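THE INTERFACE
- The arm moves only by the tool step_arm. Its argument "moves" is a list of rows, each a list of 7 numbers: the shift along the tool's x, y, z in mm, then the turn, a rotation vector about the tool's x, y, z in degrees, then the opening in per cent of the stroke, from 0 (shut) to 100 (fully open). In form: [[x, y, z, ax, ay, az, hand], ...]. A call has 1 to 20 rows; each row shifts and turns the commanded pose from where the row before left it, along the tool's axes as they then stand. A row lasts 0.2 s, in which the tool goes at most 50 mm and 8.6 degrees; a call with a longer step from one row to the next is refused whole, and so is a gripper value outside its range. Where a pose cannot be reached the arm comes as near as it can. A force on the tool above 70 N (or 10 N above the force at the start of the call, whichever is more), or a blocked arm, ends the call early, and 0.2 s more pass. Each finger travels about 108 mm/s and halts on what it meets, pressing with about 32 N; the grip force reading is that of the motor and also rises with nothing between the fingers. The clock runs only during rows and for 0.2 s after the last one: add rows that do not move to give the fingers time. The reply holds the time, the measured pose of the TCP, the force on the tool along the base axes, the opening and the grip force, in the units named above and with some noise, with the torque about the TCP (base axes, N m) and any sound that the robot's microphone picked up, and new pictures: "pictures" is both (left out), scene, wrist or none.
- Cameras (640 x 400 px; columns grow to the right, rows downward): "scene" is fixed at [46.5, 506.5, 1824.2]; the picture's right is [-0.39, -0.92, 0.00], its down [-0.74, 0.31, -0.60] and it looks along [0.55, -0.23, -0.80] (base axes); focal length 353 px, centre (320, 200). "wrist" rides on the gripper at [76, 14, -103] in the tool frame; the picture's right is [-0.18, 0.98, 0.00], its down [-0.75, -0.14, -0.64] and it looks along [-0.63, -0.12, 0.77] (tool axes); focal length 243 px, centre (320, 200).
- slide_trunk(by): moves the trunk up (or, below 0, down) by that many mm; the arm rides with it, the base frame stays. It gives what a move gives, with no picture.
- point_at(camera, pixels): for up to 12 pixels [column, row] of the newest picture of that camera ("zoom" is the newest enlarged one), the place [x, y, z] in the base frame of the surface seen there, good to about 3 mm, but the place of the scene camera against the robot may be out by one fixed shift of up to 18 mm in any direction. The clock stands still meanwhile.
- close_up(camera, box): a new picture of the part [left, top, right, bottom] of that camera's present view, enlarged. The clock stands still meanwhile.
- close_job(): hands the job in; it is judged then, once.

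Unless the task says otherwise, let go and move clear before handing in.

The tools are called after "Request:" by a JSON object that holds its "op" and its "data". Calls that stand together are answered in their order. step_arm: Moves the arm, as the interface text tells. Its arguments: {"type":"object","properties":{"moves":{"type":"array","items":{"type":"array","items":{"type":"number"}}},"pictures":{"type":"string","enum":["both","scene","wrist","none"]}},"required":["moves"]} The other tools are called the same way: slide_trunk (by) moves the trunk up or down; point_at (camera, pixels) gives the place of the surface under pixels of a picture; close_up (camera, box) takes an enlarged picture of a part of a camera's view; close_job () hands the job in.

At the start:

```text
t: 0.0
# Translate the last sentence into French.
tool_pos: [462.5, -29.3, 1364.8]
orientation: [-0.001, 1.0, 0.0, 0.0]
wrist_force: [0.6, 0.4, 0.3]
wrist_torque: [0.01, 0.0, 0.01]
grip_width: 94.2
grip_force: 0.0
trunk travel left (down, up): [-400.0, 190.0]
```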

*Work instructions:*
Extract, from the material above, each line holding the word "still".

*Output below:*
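- point_at(camera, pixels): for up to 12 pixels [column, row] of the newest picture of that camera ("zoom" is the newest enlarged one), the place [x, y, z] in the base frame of the surface seen there, good to about 3 mm, but the place of the scene camera against the robot may be out by one fixed shift of up to 18 mm in any direction. The clock stands still meanwhile.
- close_up(camera, box): a new picture of the part [left, top, right, bottom] of that camera's present view, enlarged. The clock stands still meanwhile.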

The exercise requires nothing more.